You may also need to check whether your policy covers journeys for which passengers pay a contribution.
Drivers who passed a category B test (normal car test) before 1 January 1997 were granted automatically category D1 (passenger carrying vehicle - not for hire or reward) entitlement.
Since 1 January 1997 drivers no longer receive automatic category D1 entitlment when they pass a category B car test.
A driver who holds a passenger carrying vehicle category D licence (hire or reward) can drive any bus with upto 16 passenger seats.

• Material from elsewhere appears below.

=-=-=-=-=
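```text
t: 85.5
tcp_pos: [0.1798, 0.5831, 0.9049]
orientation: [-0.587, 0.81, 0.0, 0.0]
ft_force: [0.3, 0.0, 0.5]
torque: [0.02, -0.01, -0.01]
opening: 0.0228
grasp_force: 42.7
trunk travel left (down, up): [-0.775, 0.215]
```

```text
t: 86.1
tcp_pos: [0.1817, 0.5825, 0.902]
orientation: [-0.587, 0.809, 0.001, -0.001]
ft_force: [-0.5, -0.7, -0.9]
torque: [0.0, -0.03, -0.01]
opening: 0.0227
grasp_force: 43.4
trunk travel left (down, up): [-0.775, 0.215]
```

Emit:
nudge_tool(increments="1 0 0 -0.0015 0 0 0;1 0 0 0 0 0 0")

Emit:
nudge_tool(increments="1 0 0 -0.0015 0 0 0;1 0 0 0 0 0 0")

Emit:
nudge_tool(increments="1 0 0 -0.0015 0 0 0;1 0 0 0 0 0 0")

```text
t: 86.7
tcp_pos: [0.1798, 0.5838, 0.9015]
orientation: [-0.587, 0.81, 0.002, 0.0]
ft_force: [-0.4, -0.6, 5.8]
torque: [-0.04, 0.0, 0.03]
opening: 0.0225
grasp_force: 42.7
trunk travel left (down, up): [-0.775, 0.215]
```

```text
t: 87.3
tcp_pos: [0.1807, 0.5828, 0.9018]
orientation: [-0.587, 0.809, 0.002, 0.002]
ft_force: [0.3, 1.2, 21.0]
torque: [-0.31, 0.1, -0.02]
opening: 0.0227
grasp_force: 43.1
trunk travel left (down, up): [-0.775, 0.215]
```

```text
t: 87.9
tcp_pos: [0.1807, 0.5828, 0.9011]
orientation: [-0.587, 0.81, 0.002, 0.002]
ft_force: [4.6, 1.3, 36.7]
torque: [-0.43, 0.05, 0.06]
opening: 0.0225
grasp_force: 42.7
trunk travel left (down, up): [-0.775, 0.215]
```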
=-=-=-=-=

Before looking at the entitlements to operate a minibus for a school and to simplfy what a driver is entitled to drive. Lets look at it in this way:
A B category licence holder can drive a minibus empty with upto 16 passenger seats as long as the vehicle's gross vehicle weight does not exceed 3500kgs. An example of a minibus which is suitable for a B car licence as per the conditions of use above, is the Peugeot Boxer 3500 16 seat, the Ford Transit 11 seat (350) and Ford Transit 12 seat (350) minibuses.
A D1 category licence holder can drive a minibus empty with upto 16 passenger seats under or over 3500kgs as long as the vehicle's gross vehicle weight does not exceed 12,000kgs (combined weight with trailer if D1+E category).